Brief ▸ Copy each line exactly. Leave nothing out.

(begin)

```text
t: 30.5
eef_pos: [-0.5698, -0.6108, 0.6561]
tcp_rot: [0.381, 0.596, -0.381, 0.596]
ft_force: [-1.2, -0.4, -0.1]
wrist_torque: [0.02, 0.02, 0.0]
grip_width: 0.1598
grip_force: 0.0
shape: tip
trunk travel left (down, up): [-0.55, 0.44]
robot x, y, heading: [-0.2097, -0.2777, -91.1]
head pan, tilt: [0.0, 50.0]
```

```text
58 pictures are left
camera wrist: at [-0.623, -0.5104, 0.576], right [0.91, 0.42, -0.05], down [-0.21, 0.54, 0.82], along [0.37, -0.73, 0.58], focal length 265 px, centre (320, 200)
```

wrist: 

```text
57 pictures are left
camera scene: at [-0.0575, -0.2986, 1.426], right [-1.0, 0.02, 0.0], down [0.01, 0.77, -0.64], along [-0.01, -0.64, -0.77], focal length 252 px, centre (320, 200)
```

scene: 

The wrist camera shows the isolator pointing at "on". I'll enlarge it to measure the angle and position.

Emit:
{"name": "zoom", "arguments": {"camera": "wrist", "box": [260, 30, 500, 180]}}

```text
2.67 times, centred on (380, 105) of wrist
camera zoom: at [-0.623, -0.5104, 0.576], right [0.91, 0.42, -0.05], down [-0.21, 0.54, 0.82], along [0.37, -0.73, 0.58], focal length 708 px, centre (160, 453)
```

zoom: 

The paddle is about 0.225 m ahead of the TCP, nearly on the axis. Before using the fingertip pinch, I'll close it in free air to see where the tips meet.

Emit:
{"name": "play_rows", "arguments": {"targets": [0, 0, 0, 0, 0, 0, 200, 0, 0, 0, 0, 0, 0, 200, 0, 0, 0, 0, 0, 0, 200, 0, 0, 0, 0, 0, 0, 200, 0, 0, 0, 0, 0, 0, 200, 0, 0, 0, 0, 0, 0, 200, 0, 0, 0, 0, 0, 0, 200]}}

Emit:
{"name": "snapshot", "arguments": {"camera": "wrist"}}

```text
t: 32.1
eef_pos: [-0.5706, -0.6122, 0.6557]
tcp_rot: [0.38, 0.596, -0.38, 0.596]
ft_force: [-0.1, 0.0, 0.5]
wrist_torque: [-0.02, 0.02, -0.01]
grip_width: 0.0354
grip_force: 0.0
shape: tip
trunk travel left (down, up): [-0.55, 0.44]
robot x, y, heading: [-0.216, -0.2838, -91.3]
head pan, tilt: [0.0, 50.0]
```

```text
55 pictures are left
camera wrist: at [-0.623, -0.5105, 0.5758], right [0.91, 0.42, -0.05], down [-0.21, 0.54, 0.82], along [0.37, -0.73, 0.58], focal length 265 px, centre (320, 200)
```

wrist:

(end)

Response below ▸
```text
t: 30.5
eef_pos: [-0.5698, -0.6108, 0.6561]
tcp_rot: [0.381, 0.596, -0.381, 0.596]
ft_force: [-1.2, -0.4, -0.1]
wrist_torque: [0.02, 0.02, 0.0]
grip_width: 0.1598
grip_force: 0.0
shape: tip
trunk travel left (down, up): [-0.55, 0.44]
robot x, y, heading: [-0.2097, -0.2777, -91.1]
head pan, tilt: [0.0, 50.0]
```

```text
58 pictures are left
camera wrist: at [-0.623, -0.5104, 0.576], right [0.91, 0.42, -0.05], down [-0.21, 0.54, 0.82], along [0.37, -0.73, 0.58], focal length 265 px, centre (320, 200)
```

wrist: 

```text
57 pictures are left
camera scene: at [-0.0575, -0.2986, 1.426], right [-1.0, 0.02, 0.0], down [0.01, 0.77, -0.64], along [-0.01, -0.64, -0.77], focal length 252 px, centre (320, 200)
```

scene: 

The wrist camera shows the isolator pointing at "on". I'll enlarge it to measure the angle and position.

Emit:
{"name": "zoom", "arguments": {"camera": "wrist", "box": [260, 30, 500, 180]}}

```text
2.67 times, centred on (380, 105) of wrist
camera zoom: at [-0.623, -0.5104, 0.576], right [0.91, 0.42, -0.05], down [-0.21, 0.54, 0.82], along [0.37, -0.73, 0.58], focal length 708 px, centre (160, 453)
```

zoom: 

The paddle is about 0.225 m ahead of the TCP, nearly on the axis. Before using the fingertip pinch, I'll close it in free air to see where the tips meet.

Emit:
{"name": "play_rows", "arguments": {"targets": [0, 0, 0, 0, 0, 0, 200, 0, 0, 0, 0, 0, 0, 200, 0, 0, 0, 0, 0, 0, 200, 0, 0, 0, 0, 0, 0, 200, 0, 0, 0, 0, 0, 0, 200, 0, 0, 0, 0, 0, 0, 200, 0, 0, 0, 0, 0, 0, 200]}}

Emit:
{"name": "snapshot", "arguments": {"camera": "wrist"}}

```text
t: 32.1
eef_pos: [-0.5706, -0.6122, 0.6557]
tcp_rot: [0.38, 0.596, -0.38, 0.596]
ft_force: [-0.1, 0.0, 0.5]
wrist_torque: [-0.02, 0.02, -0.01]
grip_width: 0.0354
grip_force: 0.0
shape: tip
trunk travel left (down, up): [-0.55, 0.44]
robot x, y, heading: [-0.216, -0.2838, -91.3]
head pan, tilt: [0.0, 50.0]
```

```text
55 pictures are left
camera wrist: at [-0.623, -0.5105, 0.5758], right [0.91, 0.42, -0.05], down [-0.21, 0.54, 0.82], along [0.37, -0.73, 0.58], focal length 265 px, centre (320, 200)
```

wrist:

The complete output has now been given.